Neil de Beer wants to be mayor of Cape Town

Neil de Beer, the leader of the United Independent Movement has announced that he wants to be the mayor of Cape Town. De Beer was born in Stellenbosch, in the Western Cape, and joined the uMkhonto we Sizwe in 1989. He is mentioned in a book called Undercover with Mandela’s Spies that was the best-seller last year.
He described himself as a Struggle fighter, a member of the ANC for 30 years and he is a businessman and an entrepreneur but a major activist for the people of South Africa.
De Beer says he came to a point last year when he realised that the wisdom of his ex-father the late president Nelson Mandela was that he died twice, physically and died in the ANC, that’s when he decided that he must again rise, leave what he is doing and get back into the struggle for freedom.
He said he is slowly leaving business because there won’t be time to do two things. Last year he started his movement to find out if the people want to change, and he found out that black, white, coloured and Indians have had enough.
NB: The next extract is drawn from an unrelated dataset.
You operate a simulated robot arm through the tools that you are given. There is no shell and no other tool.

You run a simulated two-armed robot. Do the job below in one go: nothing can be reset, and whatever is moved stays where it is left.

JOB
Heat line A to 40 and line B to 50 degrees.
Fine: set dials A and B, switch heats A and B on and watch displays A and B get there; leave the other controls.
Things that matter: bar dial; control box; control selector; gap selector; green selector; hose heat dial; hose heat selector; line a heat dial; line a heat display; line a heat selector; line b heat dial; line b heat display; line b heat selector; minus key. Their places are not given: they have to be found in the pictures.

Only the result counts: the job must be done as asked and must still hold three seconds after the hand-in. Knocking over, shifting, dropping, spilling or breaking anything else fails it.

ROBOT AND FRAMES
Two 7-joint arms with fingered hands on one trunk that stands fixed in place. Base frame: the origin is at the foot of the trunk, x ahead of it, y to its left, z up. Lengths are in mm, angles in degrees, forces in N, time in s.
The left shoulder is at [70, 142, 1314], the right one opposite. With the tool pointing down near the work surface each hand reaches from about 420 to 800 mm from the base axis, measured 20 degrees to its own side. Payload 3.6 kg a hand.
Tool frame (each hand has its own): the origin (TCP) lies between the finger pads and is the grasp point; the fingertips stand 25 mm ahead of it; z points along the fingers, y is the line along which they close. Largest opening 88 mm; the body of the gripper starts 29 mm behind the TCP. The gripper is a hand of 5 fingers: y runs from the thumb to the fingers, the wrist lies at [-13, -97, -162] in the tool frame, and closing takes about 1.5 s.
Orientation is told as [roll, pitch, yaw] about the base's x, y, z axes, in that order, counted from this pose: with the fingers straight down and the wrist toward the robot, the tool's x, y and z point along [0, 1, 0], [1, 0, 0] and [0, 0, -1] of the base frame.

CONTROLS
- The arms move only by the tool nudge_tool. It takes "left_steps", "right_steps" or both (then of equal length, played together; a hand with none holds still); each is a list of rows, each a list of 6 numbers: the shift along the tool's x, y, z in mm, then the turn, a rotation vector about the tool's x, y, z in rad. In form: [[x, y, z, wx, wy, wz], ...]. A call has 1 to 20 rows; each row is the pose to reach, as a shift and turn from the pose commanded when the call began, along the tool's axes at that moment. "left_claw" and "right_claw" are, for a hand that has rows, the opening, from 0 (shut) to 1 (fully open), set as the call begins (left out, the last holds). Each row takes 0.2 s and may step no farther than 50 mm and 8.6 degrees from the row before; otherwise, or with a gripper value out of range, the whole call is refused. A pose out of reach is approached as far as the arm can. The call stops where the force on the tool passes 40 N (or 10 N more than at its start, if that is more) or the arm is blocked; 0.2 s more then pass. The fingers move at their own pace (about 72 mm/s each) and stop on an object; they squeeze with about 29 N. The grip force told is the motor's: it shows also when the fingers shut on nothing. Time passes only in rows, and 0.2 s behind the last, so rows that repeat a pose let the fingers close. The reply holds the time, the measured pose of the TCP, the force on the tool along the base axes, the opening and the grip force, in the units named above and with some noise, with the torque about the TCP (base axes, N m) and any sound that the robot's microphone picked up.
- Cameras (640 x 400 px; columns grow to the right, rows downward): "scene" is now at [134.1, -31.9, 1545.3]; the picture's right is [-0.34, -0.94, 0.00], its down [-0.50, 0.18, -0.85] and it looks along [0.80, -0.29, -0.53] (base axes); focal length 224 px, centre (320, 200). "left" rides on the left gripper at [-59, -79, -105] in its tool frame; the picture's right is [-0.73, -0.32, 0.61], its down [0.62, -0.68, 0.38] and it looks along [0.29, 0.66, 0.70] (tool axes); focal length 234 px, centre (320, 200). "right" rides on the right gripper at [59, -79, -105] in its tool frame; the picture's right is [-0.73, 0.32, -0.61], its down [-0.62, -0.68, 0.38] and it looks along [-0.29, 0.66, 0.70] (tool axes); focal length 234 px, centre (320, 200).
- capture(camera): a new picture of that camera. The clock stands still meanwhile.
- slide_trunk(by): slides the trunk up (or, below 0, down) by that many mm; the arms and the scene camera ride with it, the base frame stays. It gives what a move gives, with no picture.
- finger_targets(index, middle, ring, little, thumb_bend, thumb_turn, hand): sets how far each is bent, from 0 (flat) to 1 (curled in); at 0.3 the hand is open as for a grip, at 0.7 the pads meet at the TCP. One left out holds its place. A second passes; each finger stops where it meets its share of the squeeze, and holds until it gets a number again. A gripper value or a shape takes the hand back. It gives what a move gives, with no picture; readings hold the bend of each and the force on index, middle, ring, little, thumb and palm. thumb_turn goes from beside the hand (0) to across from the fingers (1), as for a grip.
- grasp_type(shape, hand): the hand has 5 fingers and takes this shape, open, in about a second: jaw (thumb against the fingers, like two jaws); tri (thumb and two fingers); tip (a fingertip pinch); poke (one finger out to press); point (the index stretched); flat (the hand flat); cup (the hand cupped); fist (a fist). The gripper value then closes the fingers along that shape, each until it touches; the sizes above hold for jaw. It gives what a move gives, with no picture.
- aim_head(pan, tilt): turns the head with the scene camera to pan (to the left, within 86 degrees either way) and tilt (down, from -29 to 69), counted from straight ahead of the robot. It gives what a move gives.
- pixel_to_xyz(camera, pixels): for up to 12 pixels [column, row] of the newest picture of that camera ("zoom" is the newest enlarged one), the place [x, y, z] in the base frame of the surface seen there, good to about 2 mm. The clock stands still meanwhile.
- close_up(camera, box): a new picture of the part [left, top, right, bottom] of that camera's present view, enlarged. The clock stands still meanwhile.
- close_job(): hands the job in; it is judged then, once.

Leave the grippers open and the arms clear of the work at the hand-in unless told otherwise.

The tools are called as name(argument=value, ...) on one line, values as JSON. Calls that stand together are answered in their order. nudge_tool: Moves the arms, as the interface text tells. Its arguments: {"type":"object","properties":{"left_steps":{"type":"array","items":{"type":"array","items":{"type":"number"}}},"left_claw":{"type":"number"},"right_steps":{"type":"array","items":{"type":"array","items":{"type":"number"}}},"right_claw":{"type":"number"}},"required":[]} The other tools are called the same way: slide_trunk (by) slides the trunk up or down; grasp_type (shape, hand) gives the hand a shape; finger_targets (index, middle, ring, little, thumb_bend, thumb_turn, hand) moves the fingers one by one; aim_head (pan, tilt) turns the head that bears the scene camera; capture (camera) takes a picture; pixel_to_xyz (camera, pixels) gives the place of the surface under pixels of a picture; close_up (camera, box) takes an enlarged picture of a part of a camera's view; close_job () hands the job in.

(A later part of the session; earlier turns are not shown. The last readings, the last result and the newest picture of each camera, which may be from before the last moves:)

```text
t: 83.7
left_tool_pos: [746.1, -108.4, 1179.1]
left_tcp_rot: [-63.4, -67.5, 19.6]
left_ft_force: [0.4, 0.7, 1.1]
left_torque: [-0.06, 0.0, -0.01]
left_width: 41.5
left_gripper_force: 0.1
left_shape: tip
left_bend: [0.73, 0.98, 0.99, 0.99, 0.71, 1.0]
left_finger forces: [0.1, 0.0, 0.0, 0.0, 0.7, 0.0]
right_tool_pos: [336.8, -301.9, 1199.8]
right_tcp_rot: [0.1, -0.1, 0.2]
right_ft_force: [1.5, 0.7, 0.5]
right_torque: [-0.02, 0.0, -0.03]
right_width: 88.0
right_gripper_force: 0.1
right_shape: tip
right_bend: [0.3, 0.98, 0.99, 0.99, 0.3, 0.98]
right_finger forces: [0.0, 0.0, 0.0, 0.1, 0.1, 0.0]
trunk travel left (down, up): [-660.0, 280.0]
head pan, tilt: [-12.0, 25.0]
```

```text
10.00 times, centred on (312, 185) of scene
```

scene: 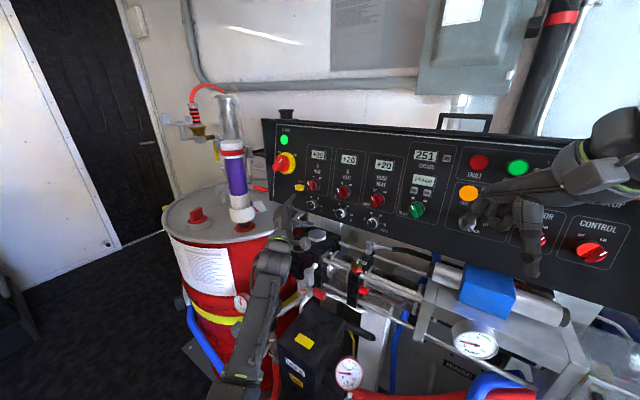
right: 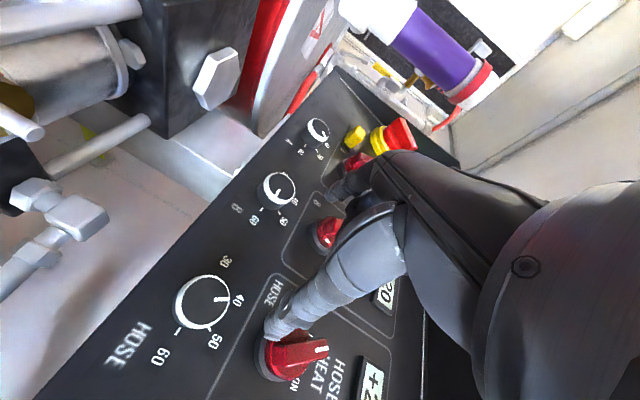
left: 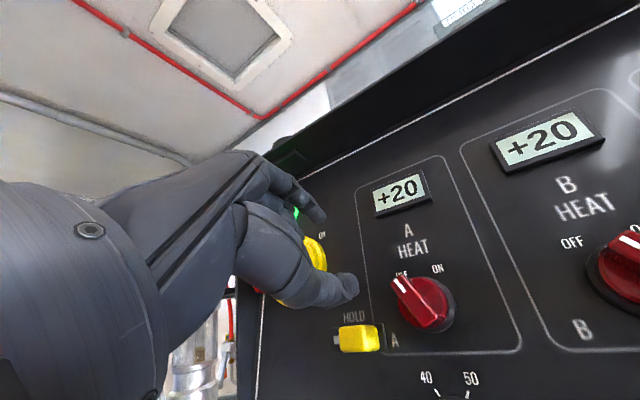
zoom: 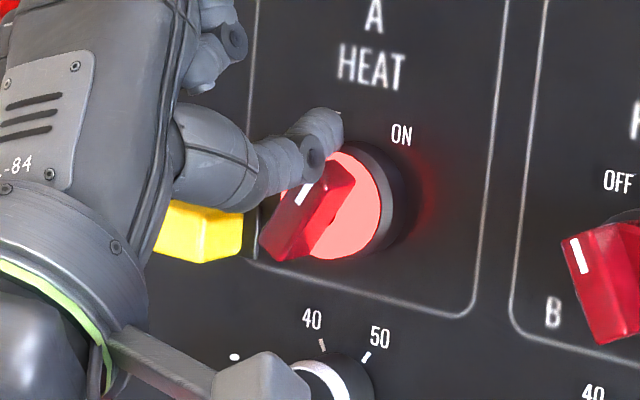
We are all poor, be it in our pockets or in our soul. We are now more racially divided than before 1994, we have forgotten the rainbow nation, we forgot that there was diversity and that made unity. We lost hope and we started again to look at each other across the road and we saw colour but not in a positive way.
“We did not fight for this, economically we are dead, racially we are dead, in hope we have a leaderless state, we have a governing party that is eating each other to death because of greed.
We have a president in limbo who doesn’t know what to do about the people trying to destroy him and to lead a country that is under Covid-19, which is under poverty, crime and 34.4% unemployment,” said de Beer.
“I got up and said I cannot sit here and let a dream become a nightmare, it is not possible. I have international business experience. I have a funding company that funds projects in Africa and you cannot even get funding in South Africa,” he said. He said the country has an ex-president in jail and that is when he said this is not it and he stood up.
“I decided to do what Mandela taught us that if the ANC does to you like the apartheid did to us then do to them what we did to them,” he said. He said as a party they registered as a national party and today he announced he wants to be a mayor.
“My number-one goal is to give crime zero tolerance. We’ve got to bring back law to get an order. We are going to the streets and fight head to head. We will refuse that rubbish and pulverisation of our economy that happens in the crime ridden areas in every part of Cape Town, be it taxi war, gang war whatever makes normal citizens fear their own town.
“Ninety percent of 30 expenditure of our annual budget of R59 billion per year, 90% will be spent on local produce and local expenditure buying resources. Because if we spend that money in Cape Town with the people’s money we can start businesses again. We need jobs in Cape Town by spending money if tax payers in Cape Town.
“We need to focus on youth, youth development will be my pride because we don’t bring them into the system. What future do they have? We will be relooking at our entrepreneurial life-skill development in every single informal settlement and areas in Cape Town where it’s necessary. Take them off the streets, put them back into school, this is hope.
“I will break the two-city mentality in Cape Town, this will be over when I become mayor. The two-city mentality is rich and poor, the people in Bishopscourt don’t care about people in Langa, the people in Rosebank don’t care about the people of Imizamo Yethu, so I am not saying we will take Khayelitsha and upgrade it to look like Constantia but we will give them basic services that humans require.
“People want water not corruption, the slogan of Cape Town ‘the city works for you’, rubbish!, sewerage is flowing in the streets in Lwandle, there are places in Khayelitsha where they don’t have running water or no toilets. And 27 years later this is acceptable to the people? I will change that,” said de Beer.